Das Urteil ist hinsichtlich der Kosten vorläufig vollstreckbar. Der Kläger kann die Vollstreckung durch Sicherheitsleistung in Höhe von 110 v. H. des auf Grund des Urteils vollstreckbaren Betrages abwenden, wenn nicht der Beklagte vor der Vollstreckung Sicherheit in Höhe von 110 v. H. des jeweils zu vollstreckenden Betrages leistet.
Tatbestand
Der Beklagte gewährte J. S. seit dem 12. Februar 2003 Hilfe zur Erziehung gemäߧ§ 27 und 34 des Sozialgesetzbuches (SGB) VIII in Form von Übernahme der Kosten für die Unterbringung in Heimpflege durch den L. e.V. Die Rechtsbeziehung zwischen diesem Verein und dem Beklagten beruhte auf einem Rahmenvertrag und entsprechenden Entgeltvereinbarungen. Auf dieser Grundlage teilte der Landrat des Beklagten dem L. e. V. unter dem 17. März 2003 mit, die monatlich anfallenden Heimkosten würden ab der Unterbringung von J. S. von dem Kreis Düren getragen. Die Zahlung erfolge monatlich im Voraus.

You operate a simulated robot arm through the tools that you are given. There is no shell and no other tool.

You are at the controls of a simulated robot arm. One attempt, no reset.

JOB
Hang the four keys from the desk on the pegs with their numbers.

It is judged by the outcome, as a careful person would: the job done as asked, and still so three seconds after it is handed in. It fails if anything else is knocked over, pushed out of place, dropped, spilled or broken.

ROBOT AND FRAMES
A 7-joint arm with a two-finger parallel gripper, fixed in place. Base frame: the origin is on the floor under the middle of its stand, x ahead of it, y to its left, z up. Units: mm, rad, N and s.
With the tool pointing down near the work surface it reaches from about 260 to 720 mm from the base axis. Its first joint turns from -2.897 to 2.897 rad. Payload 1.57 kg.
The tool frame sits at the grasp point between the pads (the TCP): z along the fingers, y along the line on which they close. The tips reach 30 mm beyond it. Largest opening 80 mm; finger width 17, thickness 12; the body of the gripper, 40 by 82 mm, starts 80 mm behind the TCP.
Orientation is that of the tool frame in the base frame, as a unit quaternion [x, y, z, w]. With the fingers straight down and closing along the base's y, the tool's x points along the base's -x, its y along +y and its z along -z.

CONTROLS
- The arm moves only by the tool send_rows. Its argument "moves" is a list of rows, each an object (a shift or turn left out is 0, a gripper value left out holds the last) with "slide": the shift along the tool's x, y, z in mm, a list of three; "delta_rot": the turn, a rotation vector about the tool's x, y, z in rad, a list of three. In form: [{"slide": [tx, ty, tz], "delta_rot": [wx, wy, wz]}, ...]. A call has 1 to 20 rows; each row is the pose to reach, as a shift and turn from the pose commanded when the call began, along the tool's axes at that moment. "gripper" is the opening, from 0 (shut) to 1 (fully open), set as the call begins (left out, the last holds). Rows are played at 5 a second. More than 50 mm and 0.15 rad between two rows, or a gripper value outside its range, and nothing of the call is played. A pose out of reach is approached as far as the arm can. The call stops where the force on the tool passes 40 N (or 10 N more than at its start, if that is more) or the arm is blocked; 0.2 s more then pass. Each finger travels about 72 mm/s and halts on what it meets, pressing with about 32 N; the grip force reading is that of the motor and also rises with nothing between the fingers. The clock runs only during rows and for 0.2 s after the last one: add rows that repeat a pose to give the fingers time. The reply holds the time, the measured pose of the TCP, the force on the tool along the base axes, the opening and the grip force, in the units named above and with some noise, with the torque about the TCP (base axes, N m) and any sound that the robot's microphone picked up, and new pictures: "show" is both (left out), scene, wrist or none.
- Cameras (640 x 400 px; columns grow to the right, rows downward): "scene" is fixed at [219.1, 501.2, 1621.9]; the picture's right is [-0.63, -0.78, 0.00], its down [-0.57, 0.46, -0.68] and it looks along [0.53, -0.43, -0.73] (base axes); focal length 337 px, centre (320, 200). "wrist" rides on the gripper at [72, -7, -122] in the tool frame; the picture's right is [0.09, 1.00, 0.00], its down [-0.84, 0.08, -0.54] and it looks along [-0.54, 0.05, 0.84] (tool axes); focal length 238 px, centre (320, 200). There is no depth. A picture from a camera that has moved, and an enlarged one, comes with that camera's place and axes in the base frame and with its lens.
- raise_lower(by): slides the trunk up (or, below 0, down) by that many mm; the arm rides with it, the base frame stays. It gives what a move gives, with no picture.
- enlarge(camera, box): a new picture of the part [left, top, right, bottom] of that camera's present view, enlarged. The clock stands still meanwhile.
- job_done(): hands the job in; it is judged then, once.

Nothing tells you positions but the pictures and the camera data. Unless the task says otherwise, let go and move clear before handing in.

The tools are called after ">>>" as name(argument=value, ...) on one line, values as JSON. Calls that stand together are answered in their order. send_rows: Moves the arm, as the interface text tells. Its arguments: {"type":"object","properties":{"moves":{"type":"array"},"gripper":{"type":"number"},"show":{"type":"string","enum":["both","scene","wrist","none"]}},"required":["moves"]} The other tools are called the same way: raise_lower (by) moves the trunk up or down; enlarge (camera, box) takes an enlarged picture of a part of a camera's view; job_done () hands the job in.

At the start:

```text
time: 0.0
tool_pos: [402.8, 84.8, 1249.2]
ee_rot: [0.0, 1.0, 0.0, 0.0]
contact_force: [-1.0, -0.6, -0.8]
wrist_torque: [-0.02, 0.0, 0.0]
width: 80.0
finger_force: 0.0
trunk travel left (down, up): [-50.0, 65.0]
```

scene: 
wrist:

Mit Beschluss vom 30. Dezember 2008 beschloss das Amtsgericht Mönchengladbach im Hinblick auf den L. e. V. Sicherungsmaßnahmen im Sinne des § 21 Abs. 2 Nr. 2 Alt. 2 und Nr. 3 sowie § 23 Abs. 1 Satz 3 der Insolvenzordnung (InsO) und bestellte den Kläger zum vorläufigen Insolvenzverwalter. Daraufhin kündigte der Landrat des Beklagten an, im Jugendhilfefall J. S. keine weiteren Vorauszahlungen mehr zu leisten. Mit Schreiben vom 15. Dezember 2008 teilte er dem Kläger mit, im Hinblick auf die in der Vergangenheit erfolgte Unterbringung von drei anderen Kindern hätten die Spitzabrechnungen des Klägers ergeben, dass seitens des Beklagten ein Betrag von insgesamt 13.558,90 EUR zu viel gezahlt worden sei. Da der Kläger diese Forderung noch nicht beglichen habe, werde sie mit den offenen Forderungen des Klägers betreffend die Unterbringung von J. S. ab Januar 2009 aufgerechnet. Mit weiterem Schreiben vom 23. März 2009 teilte der Landrat des Beklagten mit, dass er auf die vom Kläger für die Unterbringung von J. S. betreffend den Zeitraum vom 1. Januar bis 30. April 3009 mittels Rechnungen geltend gemachte Gesamtforderung von 15.290,33 EUR einen Betrag von 1.731,43 EUR zahle; die weiter gehende Forderung von 13.558,90 EUR werde aufgrund der Aufrechnung in Abzug gebracht.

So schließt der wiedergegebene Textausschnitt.